Se nos questionarmos quais as maiores bandas de Rock/Metal da atualidade, o Metallica, por motivos óbvios, precisará entrar na discussão. Mas se a pergunta for mais específica e tiver relação com a internet, nenhuma banda de Rock ou Metal usa tão bem as redes quanto o Metallica. Nenhuma!
O quarteto criou uma estrutura tão genial de criação de conteúdos que o fã pode dedicar horas de seu dia navegando pelas redes da banda e consumindo materiais diversos. O canal oficial no Youtube é um dos primeiros da plataforma dedicados a uma banda e possui centenas de vídeos incluindo performances ao vivo, entrevistas, videoclipes e demais conteúdos. Possui quase 9 milhões de inscritos e cerca de 6 bilhões de visualizações. O site oficial é um verdadeiro marco, com área para membros, conteúdos exclusivos, venda de todo o tipo de merchandising e tanta informação que talvez o fã mais dedicado não consiga ver tudo o que é disponibilizado. O Spotify, que é uma plataforma mais recente e ainda não viu um lançamento de um novo disco do Metallica, já conta com cerca de 30 milhões de ouvintes mensais e este número vem subindo devido ao recente sucesso da faixa “Master Of Puppets”.

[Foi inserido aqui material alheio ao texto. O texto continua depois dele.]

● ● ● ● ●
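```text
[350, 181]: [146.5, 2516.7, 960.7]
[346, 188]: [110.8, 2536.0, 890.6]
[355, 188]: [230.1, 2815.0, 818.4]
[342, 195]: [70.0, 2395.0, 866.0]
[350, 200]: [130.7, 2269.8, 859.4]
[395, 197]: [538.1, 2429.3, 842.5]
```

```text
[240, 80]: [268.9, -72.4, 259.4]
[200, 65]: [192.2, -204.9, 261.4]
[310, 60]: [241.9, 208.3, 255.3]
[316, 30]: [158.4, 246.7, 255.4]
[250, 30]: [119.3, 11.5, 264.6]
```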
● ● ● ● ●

Ainda podemos mencionar que esta astúcia em saber se mostrar e, principalmente, saber se vender, vem de muito antes da internet. Amado ou odiado, fatos são fatos e o disco preto ainda é o álbum de Metal mais vendido em todos os tempos. Desde o final dos anos 80 e início dos anos 90, o Metallica se mantém sendo uma das maiores portas de entrada para os jovens descobrirem o Metal. E isso parece que vai se perpetuar, vide o sucesso estrondoso que o hino “Master Of Puppets” fez ao aparecer na série Stranger Things. Diga-se de passagem, novamente, a banda deu um show de marketing e surfou na onda da série angariando mais alguns milhões de fãs ao redor do mundo. O melhor de tudo isso é que são fãs jovens, o que provavelmente vai render uma boa rejuvenescida no público consumidor de Metal.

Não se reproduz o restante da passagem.